Where Fun Goes To Die

But something touched me deep inside. The day the music died.

— Don McLeanAmerican Pie

My Favorite Question

It has become my favorite question to ask at professional functions: “So what have you been doing for fun?”

I get quizzical looks, looks of bewilderment, confusion.

Fun? What is this thing “fun”? Why would anyone think about fun at a meeting of the bar association? Who talks about fun in serious professional settings?

I may not be the only one. But I’m certainly one of the few!

Fun Has Died

For so many, there is no fun. Life is serious. Work is serious. Time away from work is serious. Fun is fanciful.
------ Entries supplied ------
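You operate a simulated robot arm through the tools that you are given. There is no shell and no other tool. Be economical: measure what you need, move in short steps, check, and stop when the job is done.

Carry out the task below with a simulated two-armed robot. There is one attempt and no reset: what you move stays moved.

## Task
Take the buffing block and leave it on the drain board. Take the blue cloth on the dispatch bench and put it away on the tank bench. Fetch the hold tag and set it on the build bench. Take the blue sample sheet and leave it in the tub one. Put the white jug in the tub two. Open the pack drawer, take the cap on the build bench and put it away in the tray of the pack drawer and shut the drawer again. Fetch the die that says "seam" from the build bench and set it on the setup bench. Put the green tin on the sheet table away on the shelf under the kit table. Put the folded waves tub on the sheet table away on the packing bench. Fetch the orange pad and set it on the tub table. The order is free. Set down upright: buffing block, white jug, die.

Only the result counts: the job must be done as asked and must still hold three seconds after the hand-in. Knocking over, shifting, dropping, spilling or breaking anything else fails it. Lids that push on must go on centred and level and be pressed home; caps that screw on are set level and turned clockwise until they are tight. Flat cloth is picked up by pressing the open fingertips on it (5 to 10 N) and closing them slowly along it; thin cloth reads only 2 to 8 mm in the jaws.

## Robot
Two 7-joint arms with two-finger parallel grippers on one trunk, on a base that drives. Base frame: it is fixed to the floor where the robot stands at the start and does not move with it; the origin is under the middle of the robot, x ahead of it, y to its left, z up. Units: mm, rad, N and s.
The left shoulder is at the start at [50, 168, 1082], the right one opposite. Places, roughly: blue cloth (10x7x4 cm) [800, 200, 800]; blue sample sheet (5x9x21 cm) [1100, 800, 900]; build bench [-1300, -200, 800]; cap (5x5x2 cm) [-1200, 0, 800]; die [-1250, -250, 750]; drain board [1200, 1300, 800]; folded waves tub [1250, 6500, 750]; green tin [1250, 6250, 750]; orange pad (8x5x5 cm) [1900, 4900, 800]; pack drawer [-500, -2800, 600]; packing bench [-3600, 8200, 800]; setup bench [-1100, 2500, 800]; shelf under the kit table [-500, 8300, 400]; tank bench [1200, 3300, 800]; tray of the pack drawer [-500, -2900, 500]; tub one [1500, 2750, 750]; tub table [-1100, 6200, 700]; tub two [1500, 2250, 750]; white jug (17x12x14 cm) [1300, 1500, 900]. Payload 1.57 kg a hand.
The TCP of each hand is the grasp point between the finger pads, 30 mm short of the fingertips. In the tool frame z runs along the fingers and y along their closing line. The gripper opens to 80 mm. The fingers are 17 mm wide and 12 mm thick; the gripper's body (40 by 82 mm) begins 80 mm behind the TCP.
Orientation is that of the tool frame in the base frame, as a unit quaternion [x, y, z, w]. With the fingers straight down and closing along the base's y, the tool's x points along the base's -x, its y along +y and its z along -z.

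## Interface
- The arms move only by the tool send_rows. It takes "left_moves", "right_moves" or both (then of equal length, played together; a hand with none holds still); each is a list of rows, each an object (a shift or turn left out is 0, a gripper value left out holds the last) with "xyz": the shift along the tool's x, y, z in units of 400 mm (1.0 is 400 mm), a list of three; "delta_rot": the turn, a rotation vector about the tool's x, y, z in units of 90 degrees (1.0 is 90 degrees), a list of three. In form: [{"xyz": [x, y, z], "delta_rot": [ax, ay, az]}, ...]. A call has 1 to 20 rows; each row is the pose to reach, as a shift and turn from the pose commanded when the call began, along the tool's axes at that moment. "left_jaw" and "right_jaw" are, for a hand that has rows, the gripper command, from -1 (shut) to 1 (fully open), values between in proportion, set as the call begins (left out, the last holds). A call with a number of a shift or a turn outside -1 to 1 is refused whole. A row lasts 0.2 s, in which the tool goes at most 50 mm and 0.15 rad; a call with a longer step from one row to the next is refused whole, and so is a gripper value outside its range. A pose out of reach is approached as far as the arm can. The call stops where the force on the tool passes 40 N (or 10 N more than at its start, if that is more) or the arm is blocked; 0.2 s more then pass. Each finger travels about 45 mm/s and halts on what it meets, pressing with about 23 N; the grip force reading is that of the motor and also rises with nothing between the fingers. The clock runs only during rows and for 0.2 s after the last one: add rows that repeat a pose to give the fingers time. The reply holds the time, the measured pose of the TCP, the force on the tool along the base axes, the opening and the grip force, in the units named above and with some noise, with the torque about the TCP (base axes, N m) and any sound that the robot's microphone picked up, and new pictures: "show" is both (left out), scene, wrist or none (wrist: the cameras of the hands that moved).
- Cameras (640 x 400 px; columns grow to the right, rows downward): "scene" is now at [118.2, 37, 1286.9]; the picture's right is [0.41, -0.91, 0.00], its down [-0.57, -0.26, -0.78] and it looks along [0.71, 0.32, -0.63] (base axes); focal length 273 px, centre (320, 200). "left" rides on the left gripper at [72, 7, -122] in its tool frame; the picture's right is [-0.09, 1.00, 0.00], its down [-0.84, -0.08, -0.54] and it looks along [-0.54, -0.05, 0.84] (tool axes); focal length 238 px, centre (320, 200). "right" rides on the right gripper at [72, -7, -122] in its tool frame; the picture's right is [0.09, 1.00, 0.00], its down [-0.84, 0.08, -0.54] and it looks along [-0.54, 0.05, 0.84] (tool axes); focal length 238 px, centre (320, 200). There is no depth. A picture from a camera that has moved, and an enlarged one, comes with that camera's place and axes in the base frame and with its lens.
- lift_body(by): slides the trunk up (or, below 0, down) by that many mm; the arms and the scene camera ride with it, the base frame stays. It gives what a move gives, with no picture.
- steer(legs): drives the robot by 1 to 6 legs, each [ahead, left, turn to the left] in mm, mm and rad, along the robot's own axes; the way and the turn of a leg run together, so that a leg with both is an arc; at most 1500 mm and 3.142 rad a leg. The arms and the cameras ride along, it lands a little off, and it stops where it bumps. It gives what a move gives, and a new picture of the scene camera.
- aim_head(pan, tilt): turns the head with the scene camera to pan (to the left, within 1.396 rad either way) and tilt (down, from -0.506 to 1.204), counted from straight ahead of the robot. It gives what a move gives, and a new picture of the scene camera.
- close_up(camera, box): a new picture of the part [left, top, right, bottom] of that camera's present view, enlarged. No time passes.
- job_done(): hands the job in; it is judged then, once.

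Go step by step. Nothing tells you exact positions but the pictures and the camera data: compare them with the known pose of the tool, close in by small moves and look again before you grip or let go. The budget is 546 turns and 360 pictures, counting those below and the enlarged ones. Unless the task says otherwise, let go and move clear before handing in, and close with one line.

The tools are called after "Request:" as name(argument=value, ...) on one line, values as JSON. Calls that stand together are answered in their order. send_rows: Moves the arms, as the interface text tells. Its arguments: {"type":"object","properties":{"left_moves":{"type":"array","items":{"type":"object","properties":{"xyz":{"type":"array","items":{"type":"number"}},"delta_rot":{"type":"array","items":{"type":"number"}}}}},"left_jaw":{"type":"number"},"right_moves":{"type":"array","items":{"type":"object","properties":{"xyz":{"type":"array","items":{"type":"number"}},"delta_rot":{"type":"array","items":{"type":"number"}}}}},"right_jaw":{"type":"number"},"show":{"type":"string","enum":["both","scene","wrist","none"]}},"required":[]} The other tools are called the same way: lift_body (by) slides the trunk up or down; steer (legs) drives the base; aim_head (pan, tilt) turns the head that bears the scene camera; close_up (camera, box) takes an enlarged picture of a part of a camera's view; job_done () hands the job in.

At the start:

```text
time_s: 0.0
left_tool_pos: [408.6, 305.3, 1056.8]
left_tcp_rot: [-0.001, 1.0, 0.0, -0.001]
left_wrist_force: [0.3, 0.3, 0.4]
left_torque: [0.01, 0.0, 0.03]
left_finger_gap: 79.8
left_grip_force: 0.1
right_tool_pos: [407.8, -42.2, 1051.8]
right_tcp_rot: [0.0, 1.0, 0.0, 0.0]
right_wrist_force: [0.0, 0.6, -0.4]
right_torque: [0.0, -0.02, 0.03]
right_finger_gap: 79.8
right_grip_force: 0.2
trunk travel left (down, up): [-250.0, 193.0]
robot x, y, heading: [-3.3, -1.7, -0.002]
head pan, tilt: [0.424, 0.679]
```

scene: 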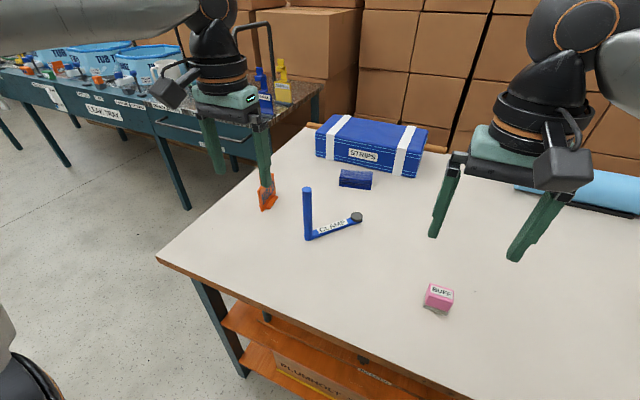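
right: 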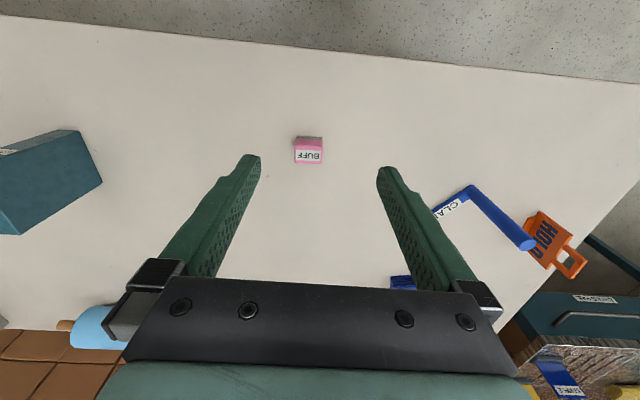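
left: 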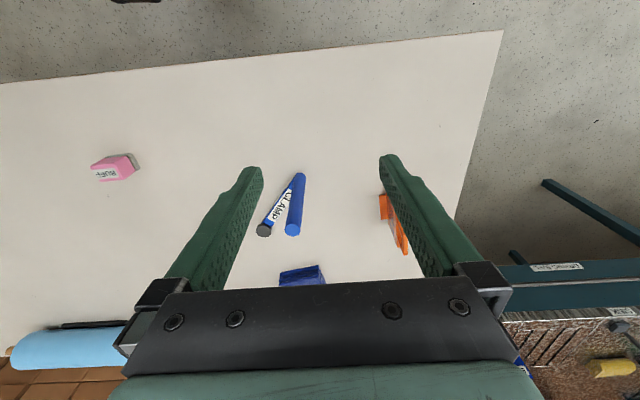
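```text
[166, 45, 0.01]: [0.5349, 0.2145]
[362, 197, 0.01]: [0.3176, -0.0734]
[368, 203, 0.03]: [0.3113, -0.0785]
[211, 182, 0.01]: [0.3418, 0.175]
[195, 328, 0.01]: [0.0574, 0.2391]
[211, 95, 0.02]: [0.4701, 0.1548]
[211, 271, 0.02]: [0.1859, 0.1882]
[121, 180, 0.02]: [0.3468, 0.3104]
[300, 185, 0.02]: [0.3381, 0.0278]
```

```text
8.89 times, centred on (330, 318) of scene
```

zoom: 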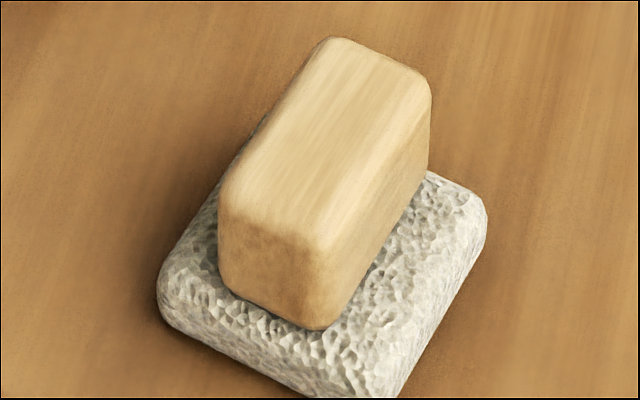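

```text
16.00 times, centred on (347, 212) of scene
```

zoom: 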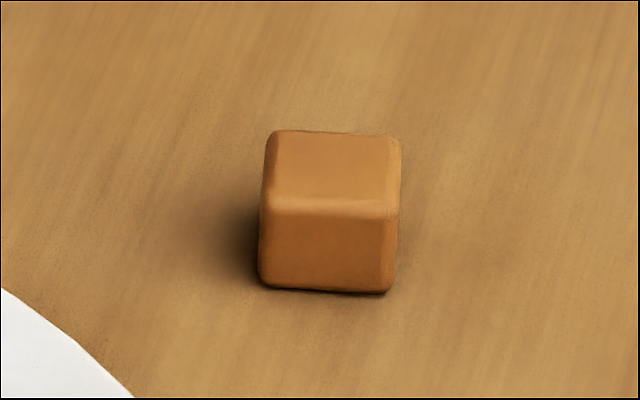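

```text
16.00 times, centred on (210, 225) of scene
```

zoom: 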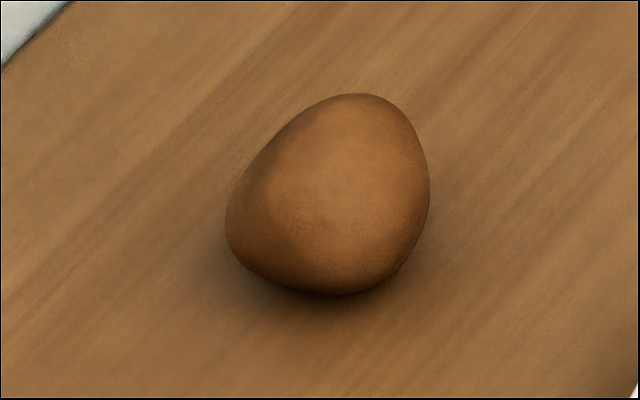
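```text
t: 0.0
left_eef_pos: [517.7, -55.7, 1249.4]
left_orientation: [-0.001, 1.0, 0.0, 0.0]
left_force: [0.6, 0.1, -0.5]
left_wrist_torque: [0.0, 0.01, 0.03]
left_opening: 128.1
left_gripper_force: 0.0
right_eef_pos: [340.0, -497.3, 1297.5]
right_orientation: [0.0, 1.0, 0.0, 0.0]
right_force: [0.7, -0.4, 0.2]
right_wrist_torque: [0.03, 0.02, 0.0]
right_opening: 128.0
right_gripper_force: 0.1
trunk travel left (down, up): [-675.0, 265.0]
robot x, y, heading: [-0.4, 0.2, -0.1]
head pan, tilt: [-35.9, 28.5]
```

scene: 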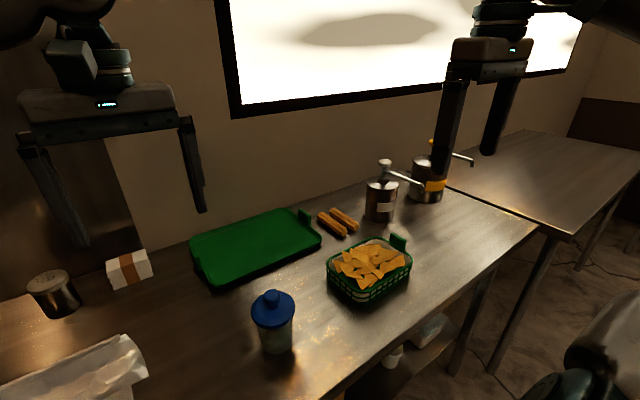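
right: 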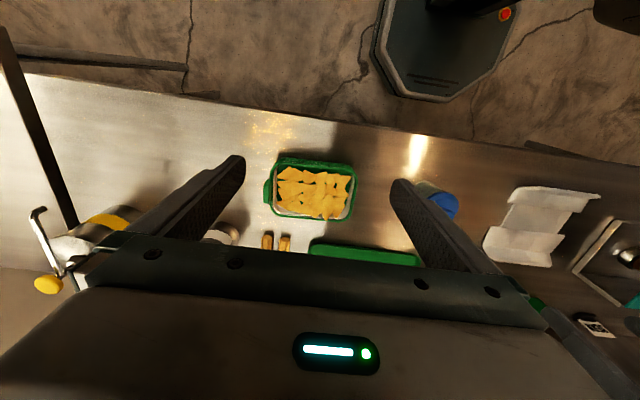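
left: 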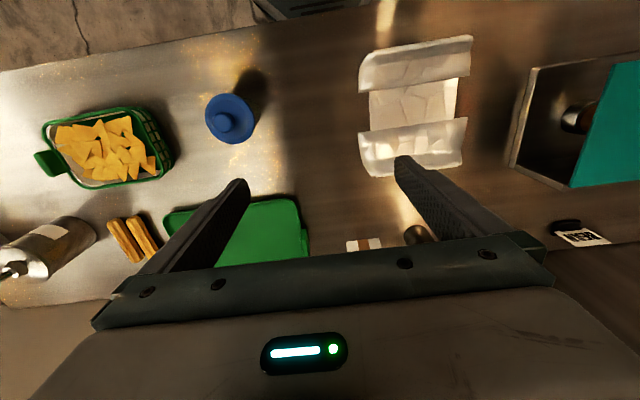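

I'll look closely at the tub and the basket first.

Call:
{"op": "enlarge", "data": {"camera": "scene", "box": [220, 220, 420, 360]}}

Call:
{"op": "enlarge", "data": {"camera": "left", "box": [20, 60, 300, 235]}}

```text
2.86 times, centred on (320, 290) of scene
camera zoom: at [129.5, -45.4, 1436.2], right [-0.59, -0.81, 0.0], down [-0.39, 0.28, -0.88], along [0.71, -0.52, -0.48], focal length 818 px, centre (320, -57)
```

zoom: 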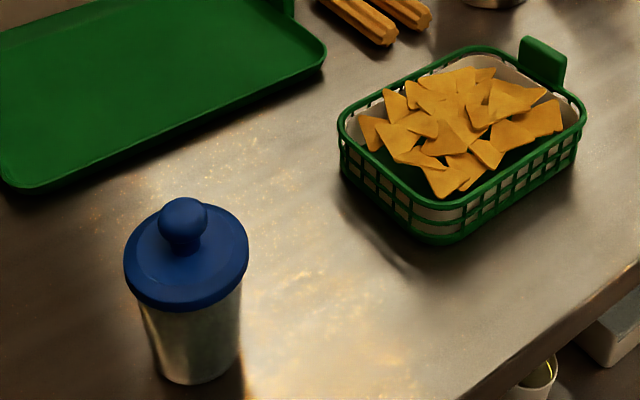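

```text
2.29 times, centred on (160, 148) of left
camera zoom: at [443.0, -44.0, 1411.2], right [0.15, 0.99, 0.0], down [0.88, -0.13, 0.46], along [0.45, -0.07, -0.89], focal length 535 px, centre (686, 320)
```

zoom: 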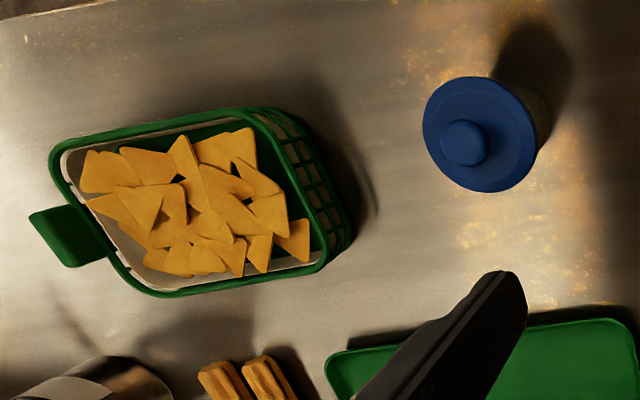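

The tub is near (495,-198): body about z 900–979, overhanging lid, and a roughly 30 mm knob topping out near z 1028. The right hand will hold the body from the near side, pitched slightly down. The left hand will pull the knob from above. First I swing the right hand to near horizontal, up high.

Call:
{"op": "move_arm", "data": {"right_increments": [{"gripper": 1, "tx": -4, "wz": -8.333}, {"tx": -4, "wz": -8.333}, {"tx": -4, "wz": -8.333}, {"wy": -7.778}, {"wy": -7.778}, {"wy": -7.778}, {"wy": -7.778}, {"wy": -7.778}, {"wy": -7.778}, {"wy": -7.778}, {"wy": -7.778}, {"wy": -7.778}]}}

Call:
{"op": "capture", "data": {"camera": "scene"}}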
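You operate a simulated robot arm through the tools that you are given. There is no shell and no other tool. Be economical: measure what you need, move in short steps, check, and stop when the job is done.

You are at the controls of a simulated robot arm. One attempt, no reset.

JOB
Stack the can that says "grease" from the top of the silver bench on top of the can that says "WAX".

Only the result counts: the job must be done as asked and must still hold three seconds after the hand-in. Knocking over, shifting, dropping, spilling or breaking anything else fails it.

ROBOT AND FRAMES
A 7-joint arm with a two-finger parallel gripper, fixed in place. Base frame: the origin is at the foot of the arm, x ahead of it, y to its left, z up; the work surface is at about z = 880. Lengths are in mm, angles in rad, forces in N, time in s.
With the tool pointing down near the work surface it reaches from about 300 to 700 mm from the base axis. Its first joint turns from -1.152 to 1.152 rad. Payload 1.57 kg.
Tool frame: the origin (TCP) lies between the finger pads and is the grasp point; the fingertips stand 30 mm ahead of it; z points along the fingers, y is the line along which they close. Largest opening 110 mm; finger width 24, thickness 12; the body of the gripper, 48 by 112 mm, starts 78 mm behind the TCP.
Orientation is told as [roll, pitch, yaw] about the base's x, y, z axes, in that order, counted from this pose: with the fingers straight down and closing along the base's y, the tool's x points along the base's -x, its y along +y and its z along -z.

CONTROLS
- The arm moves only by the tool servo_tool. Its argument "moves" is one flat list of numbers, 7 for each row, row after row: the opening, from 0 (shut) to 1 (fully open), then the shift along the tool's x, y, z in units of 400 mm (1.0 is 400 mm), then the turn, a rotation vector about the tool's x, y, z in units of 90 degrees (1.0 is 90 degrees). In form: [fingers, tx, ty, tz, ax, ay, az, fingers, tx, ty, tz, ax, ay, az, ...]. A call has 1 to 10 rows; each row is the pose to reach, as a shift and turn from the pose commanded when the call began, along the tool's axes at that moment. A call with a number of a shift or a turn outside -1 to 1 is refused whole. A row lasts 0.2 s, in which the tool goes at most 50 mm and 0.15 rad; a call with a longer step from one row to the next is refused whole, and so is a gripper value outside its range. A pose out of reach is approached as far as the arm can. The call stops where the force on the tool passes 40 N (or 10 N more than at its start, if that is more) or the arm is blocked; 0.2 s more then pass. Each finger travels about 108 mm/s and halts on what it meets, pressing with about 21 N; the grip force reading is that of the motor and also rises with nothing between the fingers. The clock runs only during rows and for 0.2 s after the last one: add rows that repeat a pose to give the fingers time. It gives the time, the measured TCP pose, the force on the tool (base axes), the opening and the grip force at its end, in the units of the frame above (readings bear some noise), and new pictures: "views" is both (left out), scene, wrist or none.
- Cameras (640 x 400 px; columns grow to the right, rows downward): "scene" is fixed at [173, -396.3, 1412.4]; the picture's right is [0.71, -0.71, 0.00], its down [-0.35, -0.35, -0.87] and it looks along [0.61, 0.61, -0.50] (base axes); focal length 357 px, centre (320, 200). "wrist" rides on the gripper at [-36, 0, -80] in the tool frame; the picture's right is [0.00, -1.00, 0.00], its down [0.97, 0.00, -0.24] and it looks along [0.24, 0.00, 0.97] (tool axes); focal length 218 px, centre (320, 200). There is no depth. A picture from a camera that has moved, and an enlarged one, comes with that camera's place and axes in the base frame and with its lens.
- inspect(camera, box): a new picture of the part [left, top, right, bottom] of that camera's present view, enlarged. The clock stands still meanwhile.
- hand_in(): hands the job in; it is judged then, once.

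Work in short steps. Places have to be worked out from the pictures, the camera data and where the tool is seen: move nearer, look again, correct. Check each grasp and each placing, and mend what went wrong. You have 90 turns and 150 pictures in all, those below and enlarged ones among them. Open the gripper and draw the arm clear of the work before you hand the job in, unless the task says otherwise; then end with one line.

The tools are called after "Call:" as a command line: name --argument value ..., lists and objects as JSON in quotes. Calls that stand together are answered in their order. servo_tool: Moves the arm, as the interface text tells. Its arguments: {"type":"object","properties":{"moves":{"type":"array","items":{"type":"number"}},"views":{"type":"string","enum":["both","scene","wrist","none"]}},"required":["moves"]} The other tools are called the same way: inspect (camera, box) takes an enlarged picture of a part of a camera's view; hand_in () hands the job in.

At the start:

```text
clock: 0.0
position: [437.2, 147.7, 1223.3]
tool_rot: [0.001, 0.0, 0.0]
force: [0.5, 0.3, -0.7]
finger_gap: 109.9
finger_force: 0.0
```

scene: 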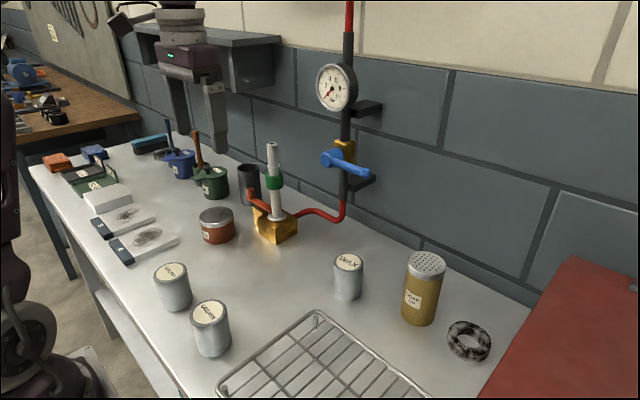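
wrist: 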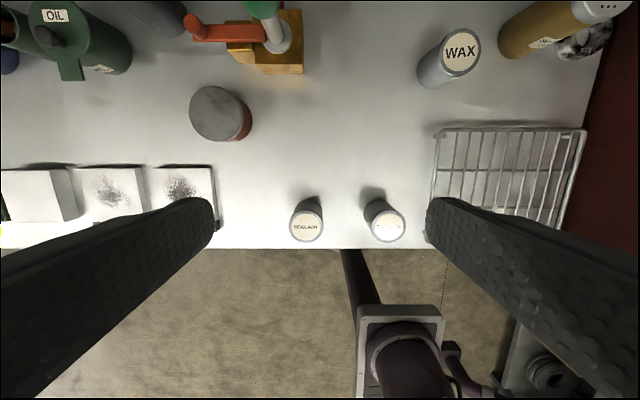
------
Fun has disappeared.

My friend Susan Biali, an accomplished flamenco dancer… wellness expert, speaker, writer, coach… and physician (!), wrote the magnificent book Live The Life You Love: 7 Steps to a Healthier, Happier, More Passionate You. On her Facebook page, she mentioned that she had seen a tee shirt that read: “Baylor Law School – Where Fun goes to die.”

Her sighting hit close to home. My Cornell law school classmates were a somber group. The rumors were true: students did razor blade pages from books on reserve. Competition was fierce. There wasn’t much in terms of lighthearted frivolity.

Time has not been kind. It seems as if most of my professional colleagues have lost their mojo: few have fun. Fewer still remember what fun once was.

One lawyer friend confessed to me that he used to love to wash his car on Saturday mornings because, for him, it was fun. But because the time wasn’t “billable,” and there was so much pressure from his firm to produce, he couldn’t enjoy what was once a simple pleasure. How sad is that!

There are exceptions: my lawyer-friend Mark likes to heli-ski; Jamie is a triathlete; my friend Harry finds joy in his home on the coast of Maine.

But by-in-large, it seems like adulthood is where fun has gone to die.

It doesn’t need to.

We are meant to have fun!

Find The Fun – And Follow It!

Fun feeds us. Fun nourishes our souls. Fun makes us whole. And it’s only when we’re whole and complete that we can best serve those we love; it’s only when we’re whole and complete that we can bring our gifts to the world.

Aristotle believed that happiness is life’s central purpose. It’s tough to be happy if you’re not having fun.

Our most important work according to the writer Alexandra Stoddard, recognized as a pioneer of the “Happiness Movement,” is “the active joy of living fully every moment.”

Active joy is fun.

Biali asks, “Is Fun alive and well in your life, or has it died a few deaths over the years? What do you do to make sure Fun lives in your life? And if necessary, how might you resurrect it?”

Here are some ideas:

  • Lighten up. Take yourself less seriously.
  • Take some unscheduled time off.
  • Go to the beach; go to the movies; go to a museum.
  • Draw; photograph; paint.
  • Raft a river; climb a mountain; go on safari.
  • Play; dance; go to a costume party; sit by the fire and tell stories.

In his Stanford University commencement address, Apple founder Steve Jobs said:

For the past 33 years, I have looked in the mirror every morning and asked myself: “If today were the last day of my life, would I want to do what I am about to do today?” And whenever the answer has been “No” for too many days in a row, I know I need to change something….

Remembering that you are going to die is the best way I know to avoid the trap of thinking you have something to lose…. There is no reason not to follow your heart.

There is no reason not to follow the fun.